Protect individual religious freedom while upholding universal rights. Governments should sustain constitutional protections for belief and conscience (freedom to worship, to change religion, and to decline). But protections must be calibrated to prevent rights infringements (e.g., discrimination, harm to minors) that can occur under cover of religious autonomy. Courts can play a mediating role, but legislative clarity and procedural safeguards (transparent exemption processes, narrow tailoring) are necessary.
Invest in civic institutions that offer nonreligious community goods. Secular states should not treat community and meaning as exclusively religious goods. Public investment in arts, youth organisations, volunteering infrastructure, and civic rituals can reduce the social demand that draws people solely to religious institutions for communal goods. Ensuring that secular alternatives are available is a pragmatic complement to rights protections.
Monitor demographic effects and social capital outcomes. Governments and researchers should track how changing religiosity affects fertility, education, and labour market outcomes—data necessary to design family policy, labour policy, and social safety nets that respect plural preferences while maintaining equality of opportunity. Recent demographic and fertility studies suggest religion matters for family formation and will therefore have fiscal and political implications.
Engage religious actors as partners in social provision—but insist on public accountability. Where religious groups deliver social services, states should partner with them but require minimal public-policy accountability standards (non-discrimination rules in publicly funded services, adherence to child-protection norms). This preserves the dynamism of faith-based civil society while protecting citizens’ rights.
Design neutral but robust educational policies. Controversies over school curricula will increase as newly religious cohorts seek to reconfigure cultural norms. Neutral curriculum standards that present religious and nonreligious worldviews fairly—while protecting pedagogical integrity and children’s rights—will reduce politicization and litigation. The Mahmoud v. Taylor litigation and similar cases show the fragility of educational governance in this realm.
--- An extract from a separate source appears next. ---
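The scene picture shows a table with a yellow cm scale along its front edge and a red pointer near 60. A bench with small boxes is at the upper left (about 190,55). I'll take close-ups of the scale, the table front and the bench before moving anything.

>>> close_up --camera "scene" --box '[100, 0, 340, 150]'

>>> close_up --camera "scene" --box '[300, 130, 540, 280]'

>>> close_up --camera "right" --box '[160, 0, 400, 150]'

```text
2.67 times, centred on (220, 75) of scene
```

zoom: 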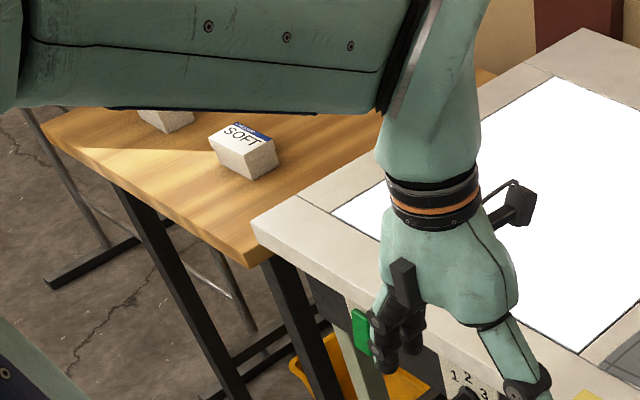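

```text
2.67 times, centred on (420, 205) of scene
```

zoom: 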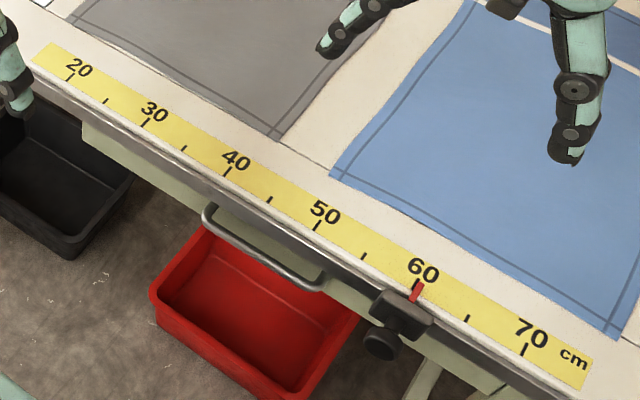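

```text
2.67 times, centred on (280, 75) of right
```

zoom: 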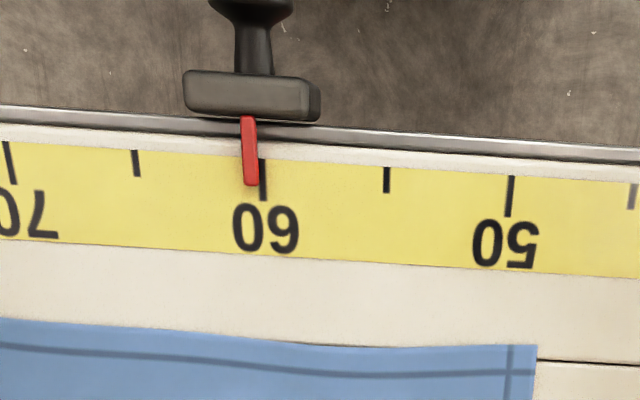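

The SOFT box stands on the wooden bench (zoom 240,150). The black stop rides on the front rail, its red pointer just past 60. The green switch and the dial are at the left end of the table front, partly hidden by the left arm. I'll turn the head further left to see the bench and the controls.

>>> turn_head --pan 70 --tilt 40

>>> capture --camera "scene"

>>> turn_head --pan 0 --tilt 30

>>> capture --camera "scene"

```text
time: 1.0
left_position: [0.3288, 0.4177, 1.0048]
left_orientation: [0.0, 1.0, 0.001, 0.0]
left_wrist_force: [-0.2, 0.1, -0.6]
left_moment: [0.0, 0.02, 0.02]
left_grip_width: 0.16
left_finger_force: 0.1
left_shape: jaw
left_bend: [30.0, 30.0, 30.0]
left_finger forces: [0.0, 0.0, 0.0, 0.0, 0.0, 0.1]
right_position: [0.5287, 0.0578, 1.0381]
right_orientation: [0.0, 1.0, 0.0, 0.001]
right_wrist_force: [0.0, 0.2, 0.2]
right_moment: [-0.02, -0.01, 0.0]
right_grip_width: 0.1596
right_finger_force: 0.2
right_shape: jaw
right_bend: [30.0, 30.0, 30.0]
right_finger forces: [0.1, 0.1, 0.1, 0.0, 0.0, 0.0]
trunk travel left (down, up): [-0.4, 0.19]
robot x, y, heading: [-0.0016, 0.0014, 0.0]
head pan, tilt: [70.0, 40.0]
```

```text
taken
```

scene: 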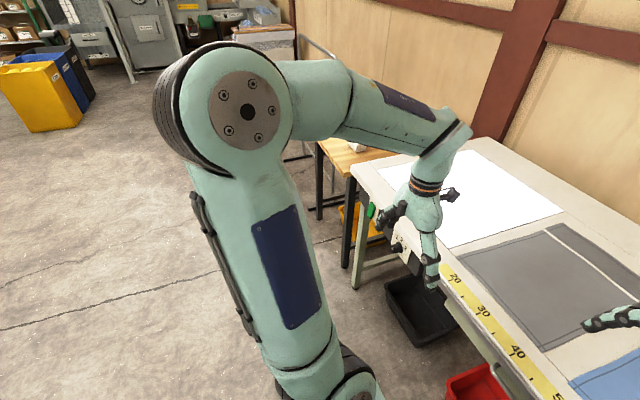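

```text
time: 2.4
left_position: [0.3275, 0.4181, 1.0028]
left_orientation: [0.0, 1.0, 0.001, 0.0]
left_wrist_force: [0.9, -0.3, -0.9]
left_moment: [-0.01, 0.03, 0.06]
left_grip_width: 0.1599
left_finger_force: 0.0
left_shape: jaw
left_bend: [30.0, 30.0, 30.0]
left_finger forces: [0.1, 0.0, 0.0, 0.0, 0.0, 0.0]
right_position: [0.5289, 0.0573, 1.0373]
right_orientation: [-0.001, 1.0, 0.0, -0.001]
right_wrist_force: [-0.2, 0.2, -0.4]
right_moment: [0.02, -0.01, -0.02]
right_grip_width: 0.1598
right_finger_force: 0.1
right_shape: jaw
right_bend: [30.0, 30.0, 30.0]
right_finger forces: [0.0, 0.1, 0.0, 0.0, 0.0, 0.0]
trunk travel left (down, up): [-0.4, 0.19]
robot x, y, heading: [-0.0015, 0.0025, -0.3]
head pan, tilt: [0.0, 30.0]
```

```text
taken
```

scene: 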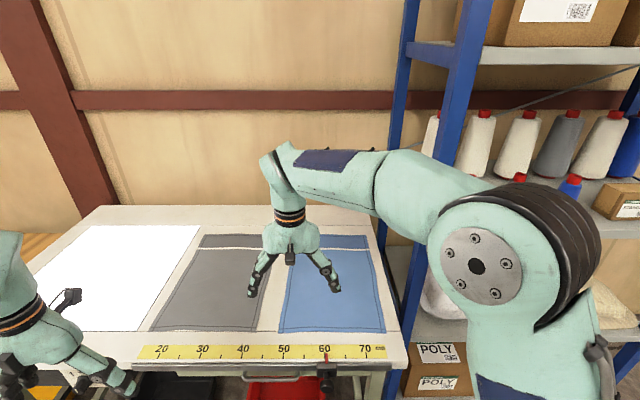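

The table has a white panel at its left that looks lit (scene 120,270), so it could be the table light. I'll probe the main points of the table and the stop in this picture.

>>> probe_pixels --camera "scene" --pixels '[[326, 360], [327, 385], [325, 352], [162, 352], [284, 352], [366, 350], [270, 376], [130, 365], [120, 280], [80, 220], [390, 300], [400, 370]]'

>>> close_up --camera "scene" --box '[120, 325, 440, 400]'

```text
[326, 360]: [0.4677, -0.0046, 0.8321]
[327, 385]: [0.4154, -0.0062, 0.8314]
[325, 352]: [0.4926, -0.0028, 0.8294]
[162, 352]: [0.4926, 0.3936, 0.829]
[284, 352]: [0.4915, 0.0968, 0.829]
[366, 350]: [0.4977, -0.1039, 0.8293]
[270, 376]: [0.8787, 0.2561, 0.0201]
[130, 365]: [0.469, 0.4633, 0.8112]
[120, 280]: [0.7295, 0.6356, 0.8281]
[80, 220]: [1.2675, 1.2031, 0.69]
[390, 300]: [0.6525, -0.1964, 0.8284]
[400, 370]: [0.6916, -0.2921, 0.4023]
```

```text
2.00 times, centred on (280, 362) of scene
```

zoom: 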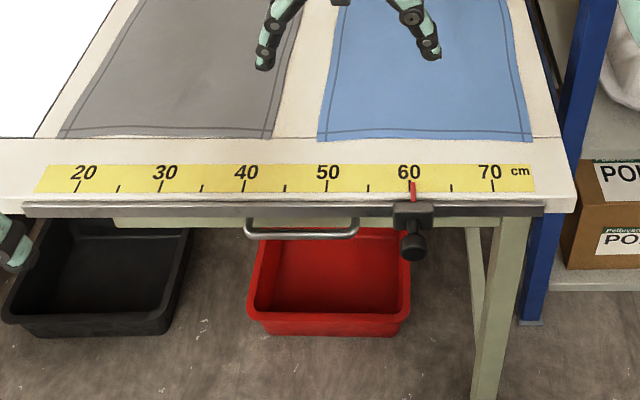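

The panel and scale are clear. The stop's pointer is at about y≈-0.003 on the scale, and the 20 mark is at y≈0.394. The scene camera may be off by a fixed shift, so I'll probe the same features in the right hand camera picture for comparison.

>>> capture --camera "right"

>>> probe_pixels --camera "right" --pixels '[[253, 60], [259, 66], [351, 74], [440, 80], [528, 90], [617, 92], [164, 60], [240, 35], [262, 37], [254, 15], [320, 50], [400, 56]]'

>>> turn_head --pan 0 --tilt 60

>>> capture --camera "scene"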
VIII. Conclusion: cautious pluralism in a post-liberal moment
By December 2025 the empirical record does not support a simple assertion that the West as a whole is undergoing a broad, sustained numerical revival of religion that will reverse secularization across the board. Rather, the data point to a more complex reality: localized and tradition-specific increases in religious salience among segments of youth—especially in contexts marked by migration, organised outreach, pandemic aftershocks, and cultural reaction to liberal modernity. Catholicism and certain manifestations of Orthodoxy have, in specific Anglophone and European settings, attracted young adherents seeking ritual, community, and moral frameworks. These developments matter: they alter family formation incentives, civic networks, and political mobilization in ways that will shape public policy debates.
Secularism as a political project retains powerful institutional resources and normative purchase, but it cannot be complacent. A durable liberal order will combine strong protections for individual conscience (a libertarian-compatible baseline) with a pragmatic willingness to regulate group practices when they produce clear harms to third parties or violate baseline rights. Managing this pluralism well requires public institutions that are adaptive, rights-protective, and capable of delivering alternative sources of meaning and community.
Finally, scholars and policymakers should avoid teleological claims about “the end of secularism” or “the complete return of religion.” The more accurate description is one of reconfiguration: religion remains a significant axis of social life, but its expression in the 21st century is more variegated, networked, and contested than in earlier eras. The policy task for liberal democracies is to sustain an equitable public order in which religious and nonreligious worldviews can coexist — a constitutional pluralism that protects freedom while defending equality.